The problem
Write out the full listing exactly as given, minus the images.

════════

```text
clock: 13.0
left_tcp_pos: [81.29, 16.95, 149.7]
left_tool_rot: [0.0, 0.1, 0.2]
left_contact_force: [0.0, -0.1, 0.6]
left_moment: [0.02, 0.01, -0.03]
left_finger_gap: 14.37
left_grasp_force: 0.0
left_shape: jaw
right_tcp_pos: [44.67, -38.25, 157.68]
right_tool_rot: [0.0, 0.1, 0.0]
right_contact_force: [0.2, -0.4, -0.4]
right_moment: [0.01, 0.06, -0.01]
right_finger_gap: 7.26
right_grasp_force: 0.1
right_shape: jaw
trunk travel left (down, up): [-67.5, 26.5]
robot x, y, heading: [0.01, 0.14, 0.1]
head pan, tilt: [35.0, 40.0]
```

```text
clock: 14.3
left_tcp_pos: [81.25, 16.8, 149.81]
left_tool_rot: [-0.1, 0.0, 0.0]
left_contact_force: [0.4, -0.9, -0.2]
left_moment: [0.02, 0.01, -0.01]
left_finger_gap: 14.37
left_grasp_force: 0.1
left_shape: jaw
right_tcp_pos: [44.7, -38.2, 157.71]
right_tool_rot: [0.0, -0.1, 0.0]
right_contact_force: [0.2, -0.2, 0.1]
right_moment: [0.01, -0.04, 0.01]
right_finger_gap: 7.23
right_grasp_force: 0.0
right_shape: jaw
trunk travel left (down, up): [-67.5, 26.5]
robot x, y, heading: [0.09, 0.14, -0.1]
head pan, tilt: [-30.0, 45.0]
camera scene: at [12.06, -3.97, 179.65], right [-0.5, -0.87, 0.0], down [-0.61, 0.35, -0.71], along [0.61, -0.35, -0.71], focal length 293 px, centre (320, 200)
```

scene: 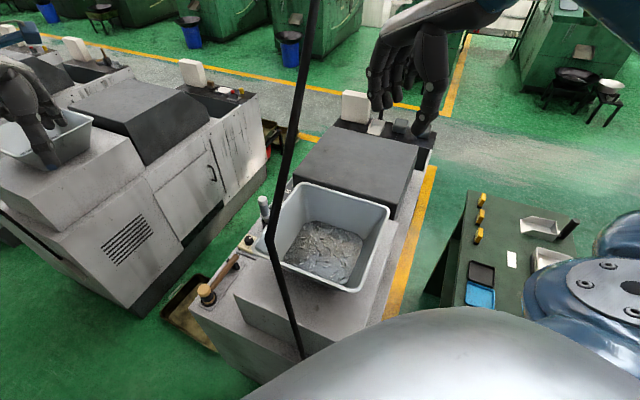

════════

Complete response
```text
clock: 13.0
left_tcp_pos: [81.29, 16.95, 149.7]
left_tool_rot: [0.0, 0.1, 0.2]
left_contact_force: [0.0, -0.1, 0.6]
left_moment: [0.02, 0.01, -0.03]
left_finger_gap: 14.37
left_grasp_force: 0.0
left_shape: jaw
right_tcp_pos: [44.67, -38.25, 157.68]
right_tool_rot: [0.0, 0.1, 0.0]
right_contact_force: [0.2, -0.4, -0.4]
right_moment: [0.01, 0.06, -0.01]
right_finger_gap: 7.26
right_grasp_force: 0.1
right_shape: jaw
trunk travel left (down, up): [-67.5, 26.5]
robot x, y, heading: [0.01, 0.14, 0.1]
head pan, tilt: [35.0, 40.0]
```

```text
clock: 14.3
left_tcp_pos: [81.25, 16.8, 149.81]
left_tool_rot: [-0.1, 0.0, 0.0]
left_contact_force: [0.4, -0.9, -0.2]
left_moment: [0.02, 0.01, -0.01]
left_finger_gap: 14.37
left_grasp_force: 0.1
left_shape: jaw
right_tcp_pos: [44.7, -38.2, 157.71]
right_tool_rot: [0.0, -0.1, 0.0]
right_contact_force: [0.2, -0.2, 0.1]
right_moment: [0.01, -0.04, 0.01]
right_finger_gap: 7.23
right_grasp_force: 0.0
right_shape: jaw
trunk travel left (down, up): [-67.5, 26.5]
robot x, y, heading: [0.09, 0.14, -0.1]
head pan, tilt: [-30.0, 45.0]
camera scene: at [12.06, -3.97, 179.65], right [-0.5, -0.87, 0.0], down [-0.61, 0.35, -0.71], along [0.61, -0.35, -0.71], focal length 293 px, centre (320, 200)
```

scene: 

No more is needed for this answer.